Whatever interactions concerning their salvation and their safety that the Father and Son may have had to which the Apostles would not know (it was only between the Father and Son), this information is now public (to the world). They can hear for themselves what God the Father and the Son want for them and this knowledge and experience should provide not only comfort but great joy. Jesus bears witness before the Father in heaven that these men are believers: they are not of the world; they are worthy of His care and protection; they share His own rejection and persecution from an unbelieving world.
He does not ask that they go with Him now in a glorious resurrection and ascension a few days hence, they must stay, they have a great work to do. Rather, He asks that they be protected against the wicked schemes of the devil who will certainly try to destroy the young church and its leaders in years to come.
Vs. 17-19 – Sanctify them in the truth; Your word is truth. As You sent Me into the world, I also have sent them into the world. For their sakes I sanctify Myself, that they themselves also may be sanctified in truth.
To "sanctify" means to set apart for God's exclusive use. Thus the priests in the Old Testament were "sanctified" or set apart for exclusive service to God in the temple.
In verse 17 Jesus summarizes a request He has made and explained before. He asks the Father to "set apart" the Apostles for the exclusive ministry they are to undertake. He asks that this "setting apart" be done through the truth that is God's Word.
We know that Jesus has already promised this and explained how it will happen: through the Holy Spirit.
- John 14:26: He will bring into remembrance.
- John 16:13: He will lead to all truth.
- John 14:16: He will comfort, strengthen and enable.
Jesus separates Himself fully through the cross, resurrection and ascension. In the same way the Holy Spirit will come and set them apart as well through His work in and for them.
Jesus was set apart or commissioned by the Word to bring the Word of God to men; now after He has completed His mission, He sends the Apostles out into the world by the authority of the Word to bring the Word to the World. The same Word that sent and empowered Him will now set apart, send and empower the Apostles through the agency of the Holy Spirit.

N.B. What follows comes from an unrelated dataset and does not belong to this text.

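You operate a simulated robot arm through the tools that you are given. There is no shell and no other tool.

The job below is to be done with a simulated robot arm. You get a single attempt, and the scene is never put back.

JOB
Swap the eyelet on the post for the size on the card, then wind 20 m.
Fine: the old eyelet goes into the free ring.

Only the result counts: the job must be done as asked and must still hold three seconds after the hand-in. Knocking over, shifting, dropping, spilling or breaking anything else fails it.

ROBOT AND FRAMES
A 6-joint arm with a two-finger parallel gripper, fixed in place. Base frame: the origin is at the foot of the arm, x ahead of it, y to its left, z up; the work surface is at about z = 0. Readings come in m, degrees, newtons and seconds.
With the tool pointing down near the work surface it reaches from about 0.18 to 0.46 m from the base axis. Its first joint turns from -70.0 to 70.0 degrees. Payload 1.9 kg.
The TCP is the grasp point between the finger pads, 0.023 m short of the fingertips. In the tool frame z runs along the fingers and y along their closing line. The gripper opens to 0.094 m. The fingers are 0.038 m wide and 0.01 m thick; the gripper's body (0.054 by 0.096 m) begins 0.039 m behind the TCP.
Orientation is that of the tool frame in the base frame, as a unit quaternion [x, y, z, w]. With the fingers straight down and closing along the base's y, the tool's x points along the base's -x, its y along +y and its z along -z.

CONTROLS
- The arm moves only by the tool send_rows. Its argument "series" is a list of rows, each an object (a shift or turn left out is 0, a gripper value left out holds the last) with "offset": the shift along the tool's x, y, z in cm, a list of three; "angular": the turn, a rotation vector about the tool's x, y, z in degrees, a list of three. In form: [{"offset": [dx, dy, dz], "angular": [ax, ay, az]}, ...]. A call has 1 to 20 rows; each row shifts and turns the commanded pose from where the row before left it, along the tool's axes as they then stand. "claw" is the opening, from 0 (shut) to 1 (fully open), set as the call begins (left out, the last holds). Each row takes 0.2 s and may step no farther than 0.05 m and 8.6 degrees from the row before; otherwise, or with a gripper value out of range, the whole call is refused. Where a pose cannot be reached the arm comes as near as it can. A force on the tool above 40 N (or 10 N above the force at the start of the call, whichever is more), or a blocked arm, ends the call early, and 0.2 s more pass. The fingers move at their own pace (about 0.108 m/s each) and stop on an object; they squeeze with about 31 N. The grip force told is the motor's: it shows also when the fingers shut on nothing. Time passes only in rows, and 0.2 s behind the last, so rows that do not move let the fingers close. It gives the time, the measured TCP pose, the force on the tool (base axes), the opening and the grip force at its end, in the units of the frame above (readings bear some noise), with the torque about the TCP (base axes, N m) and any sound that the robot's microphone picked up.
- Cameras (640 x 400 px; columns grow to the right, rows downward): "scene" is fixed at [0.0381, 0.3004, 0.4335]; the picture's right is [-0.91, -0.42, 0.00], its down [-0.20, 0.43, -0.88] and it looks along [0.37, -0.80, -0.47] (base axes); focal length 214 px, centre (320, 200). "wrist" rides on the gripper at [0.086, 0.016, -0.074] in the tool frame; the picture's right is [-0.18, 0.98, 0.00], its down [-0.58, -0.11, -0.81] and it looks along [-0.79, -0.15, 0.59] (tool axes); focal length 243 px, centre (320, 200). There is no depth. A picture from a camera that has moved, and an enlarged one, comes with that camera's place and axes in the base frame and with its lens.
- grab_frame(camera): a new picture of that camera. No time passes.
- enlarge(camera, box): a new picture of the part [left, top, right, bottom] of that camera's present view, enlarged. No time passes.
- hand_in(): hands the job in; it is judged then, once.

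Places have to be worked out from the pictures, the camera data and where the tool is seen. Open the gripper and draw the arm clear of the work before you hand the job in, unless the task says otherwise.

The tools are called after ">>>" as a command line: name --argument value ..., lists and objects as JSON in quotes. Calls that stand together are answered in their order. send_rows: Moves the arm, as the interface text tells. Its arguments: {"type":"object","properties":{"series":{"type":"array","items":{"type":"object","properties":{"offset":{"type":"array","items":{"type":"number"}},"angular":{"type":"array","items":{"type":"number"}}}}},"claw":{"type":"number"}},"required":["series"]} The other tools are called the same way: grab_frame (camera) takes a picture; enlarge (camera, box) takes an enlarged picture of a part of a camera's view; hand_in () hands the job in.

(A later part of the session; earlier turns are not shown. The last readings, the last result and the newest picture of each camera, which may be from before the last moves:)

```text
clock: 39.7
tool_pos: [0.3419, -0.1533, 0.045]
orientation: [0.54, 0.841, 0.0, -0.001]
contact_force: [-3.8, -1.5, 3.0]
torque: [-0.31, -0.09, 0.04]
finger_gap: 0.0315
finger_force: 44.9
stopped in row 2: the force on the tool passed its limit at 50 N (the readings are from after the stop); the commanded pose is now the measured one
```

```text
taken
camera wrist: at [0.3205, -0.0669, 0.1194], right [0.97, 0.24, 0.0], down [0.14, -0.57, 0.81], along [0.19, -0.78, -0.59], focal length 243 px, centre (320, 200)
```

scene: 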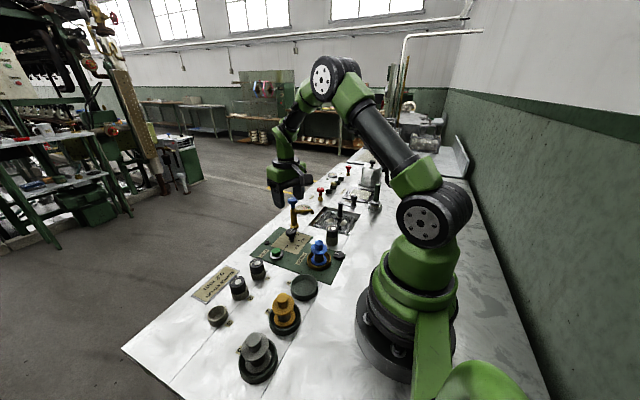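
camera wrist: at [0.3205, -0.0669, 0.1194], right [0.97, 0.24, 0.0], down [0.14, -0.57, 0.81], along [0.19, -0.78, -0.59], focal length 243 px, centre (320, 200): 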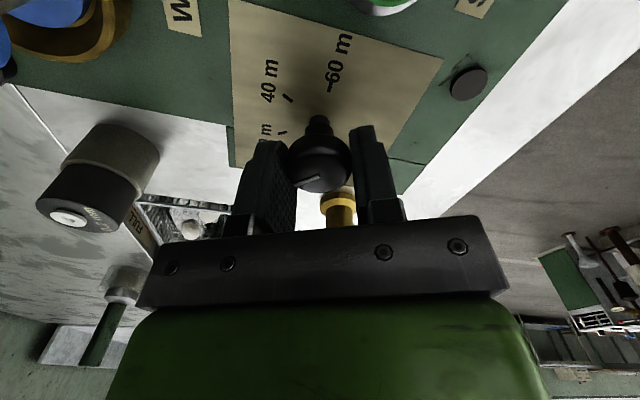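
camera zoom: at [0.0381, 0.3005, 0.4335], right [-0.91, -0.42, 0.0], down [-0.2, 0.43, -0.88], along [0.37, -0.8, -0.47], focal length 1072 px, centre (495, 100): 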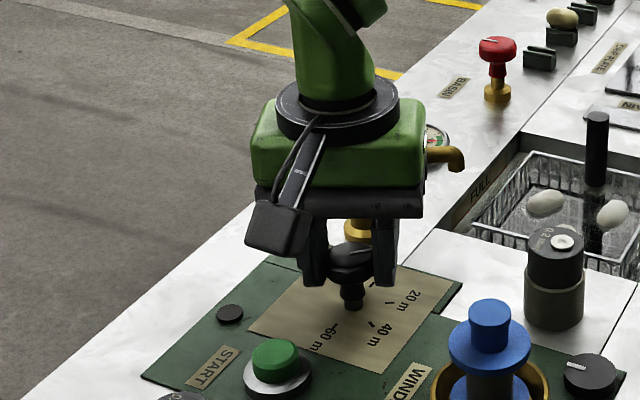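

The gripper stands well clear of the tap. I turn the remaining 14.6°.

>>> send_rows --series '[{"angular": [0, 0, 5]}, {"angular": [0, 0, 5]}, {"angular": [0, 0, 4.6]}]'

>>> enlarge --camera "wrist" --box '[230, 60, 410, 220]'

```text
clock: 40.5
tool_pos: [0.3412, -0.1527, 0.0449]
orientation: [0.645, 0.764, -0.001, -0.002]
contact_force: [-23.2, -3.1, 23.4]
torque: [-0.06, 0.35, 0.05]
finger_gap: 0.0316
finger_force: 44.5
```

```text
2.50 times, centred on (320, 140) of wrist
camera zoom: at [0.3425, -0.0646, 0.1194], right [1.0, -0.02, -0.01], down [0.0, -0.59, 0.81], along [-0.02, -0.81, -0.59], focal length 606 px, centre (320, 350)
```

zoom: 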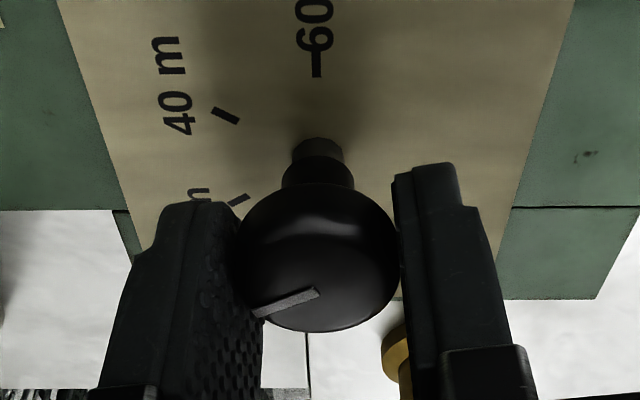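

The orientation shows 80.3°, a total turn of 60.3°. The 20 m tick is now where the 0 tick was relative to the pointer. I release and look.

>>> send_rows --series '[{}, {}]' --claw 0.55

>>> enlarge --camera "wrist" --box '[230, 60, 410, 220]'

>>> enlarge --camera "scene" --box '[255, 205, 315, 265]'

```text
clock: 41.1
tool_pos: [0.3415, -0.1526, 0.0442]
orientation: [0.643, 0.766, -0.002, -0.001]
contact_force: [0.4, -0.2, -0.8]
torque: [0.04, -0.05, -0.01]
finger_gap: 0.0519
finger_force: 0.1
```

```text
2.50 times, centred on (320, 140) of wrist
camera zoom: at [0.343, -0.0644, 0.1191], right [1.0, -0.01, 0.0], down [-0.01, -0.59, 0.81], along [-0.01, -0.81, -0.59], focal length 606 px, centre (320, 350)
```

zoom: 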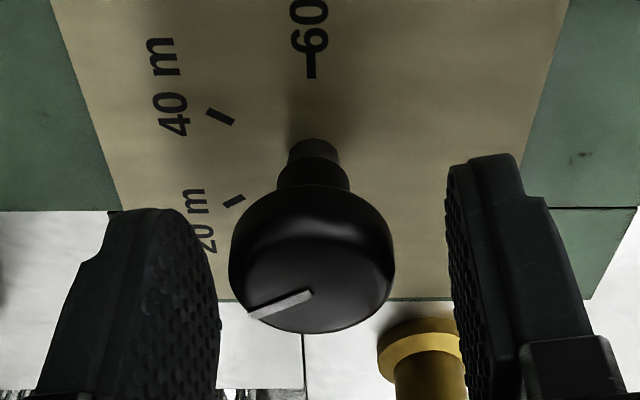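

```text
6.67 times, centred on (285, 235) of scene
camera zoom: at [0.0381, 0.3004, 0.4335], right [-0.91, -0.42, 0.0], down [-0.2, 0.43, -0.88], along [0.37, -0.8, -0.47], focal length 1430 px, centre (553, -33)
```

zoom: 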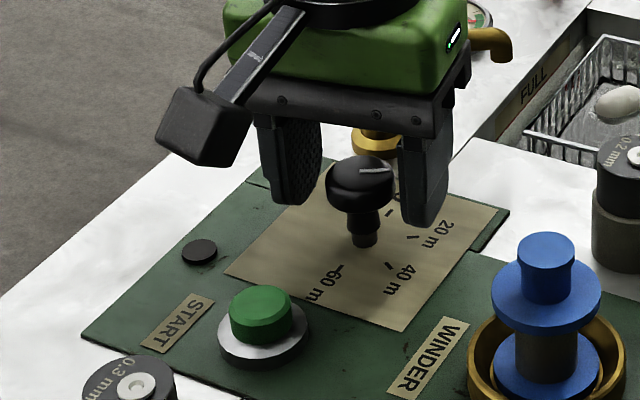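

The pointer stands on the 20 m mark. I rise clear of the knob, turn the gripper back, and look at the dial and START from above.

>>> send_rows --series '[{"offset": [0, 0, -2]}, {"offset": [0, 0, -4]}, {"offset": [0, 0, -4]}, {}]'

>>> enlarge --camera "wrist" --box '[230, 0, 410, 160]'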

3. Jesus' prayer for future disciples – vs. 20-26
Jesus has asked the Father to protect, commission and empower His Apostles to complete their mission as He is about to complete His own. He now looks further into the future and offers a prayer for all those generations of believers who will come after because of the ministry of the Apostles. Here he is praying for us. This is what He asks for.
Vs. 20-21 – "I do not ask on behalf of these alone, but for those also who believe in Me through their word; that they may all be one; even as You, Father, are in Me and I in You, that they also may be in Us, so that the world may believe that You sent Me.

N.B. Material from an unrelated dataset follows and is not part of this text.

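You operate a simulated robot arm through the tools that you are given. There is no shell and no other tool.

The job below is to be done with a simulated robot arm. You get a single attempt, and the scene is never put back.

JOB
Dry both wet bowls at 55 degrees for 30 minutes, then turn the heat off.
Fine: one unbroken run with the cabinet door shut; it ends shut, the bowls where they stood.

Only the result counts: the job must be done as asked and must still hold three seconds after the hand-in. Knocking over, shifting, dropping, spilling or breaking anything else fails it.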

He prays that the growth and unity of the church will provide an ongoing witness to an unbelieving world. He does not mention it, but the opposite is certainly true: going away from the Word leads us away from God and each other and this makes us ineffective in reaching lost souls.

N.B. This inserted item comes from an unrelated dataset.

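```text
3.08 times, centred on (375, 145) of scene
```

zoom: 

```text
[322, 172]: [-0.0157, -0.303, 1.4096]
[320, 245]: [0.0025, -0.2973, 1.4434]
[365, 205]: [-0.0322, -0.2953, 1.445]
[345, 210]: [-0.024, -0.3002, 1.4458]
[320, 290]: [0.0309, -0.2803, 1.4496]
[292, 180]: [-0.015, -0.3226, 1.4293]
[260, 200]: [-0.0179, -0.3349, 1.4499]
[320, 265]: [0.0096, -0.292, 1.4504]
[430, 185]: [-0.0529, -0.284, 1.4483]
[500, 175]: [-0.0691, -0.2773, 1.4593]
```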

Vs. 22-23 – The glory which You have given Me I have given to them, that they may be one, just as We are one; I in them and You in Me, that they may be perfected in unity, so that the world may know that You sent Me, and loved them, even as You have loved Me.
What "glory" did the Father give the Son? It cannot be divine glory because the Son is already God and cannot be added to in any way. The "glory" is the divine presence in a human body, and a divine mission for this body. John says in John 1:14, "And we beheld His glory" in referring to Jesus' bodily presence.
Jesus shared His presence in physical form in order to become one with His Apostles. He became one of them while retaining His divine nature. Through their witness of His physical presence in His ministry of teaching and miracles, His physical death, resurrection and ascension, the Apostles will be able to share this glory with others.
They will be able to share the very real love of God experienced between the Father and Son, with themselves (because God was physically with them) and also with others through their witness. In this way the unity of the Father and Son has been experienced by the Son in human form with the Apostles; and later by the Apostles and other Christians; and finally between Christians themselves.
We all carry a part of Jesus' experience with His Apostles in our relationship with other Christians because we share His Word.
Vs. 24-26 – Father, I desire that they also, whom You have given Me, be with Me where I am, so that they may see My glory which You have given Me, for You loved Me before the foundation of the world.
"O righteous Father, although the world has not known You, yet I have known You; and these have known that You sent Me; and I have made Your name known to them, and will make it known, so that the love with which You loved Me may be in them, and I in them.
Jesus builds on the idea that disciples share the experience of Him by asking the Father to bring all believers to heaven so they can experience firsthand the divine presence of Jesus. Now we know Him through the writings of the Apostles, then we will know Him from personal experience. We will see what the women and the Apostles and the 500 saw and heard and touched after His resurrection.
Jesus finishes by reiterating that the world knows nothing of the things He has spoken of. He has known, obeyed and shared the Word. He has also shared it with His Apostles. He will share it in the future with them through the power of the Holy Spirit who will shed the knowledge and love of Him within themselves until He comes.
Jesus completes His prayer with the implicit promise that they may not be able to behold His glory soon, but through faith He will be within them to love and comfort them, and not only them but all believers. It will ultimately be this love by and of Christ that will be the strongest bond producing unity.
Jesus finishes up this teaching and encouragement section by praying:
- That the Father honor and glorify Himself and the Son by going through with His plan to save mankind at the cost of His own life.
- He reaffirms His love for and confirmation of the Apostles' faith and asks God to protect that faith as they go out on their gospel mission.
- The Lord ends with a request that the church grow and maintain its unity until such time that the vision of Christ seen through faith in the Word becomes a reality when Christ exalts the church to be with Him at the right hand of God in heaven forever.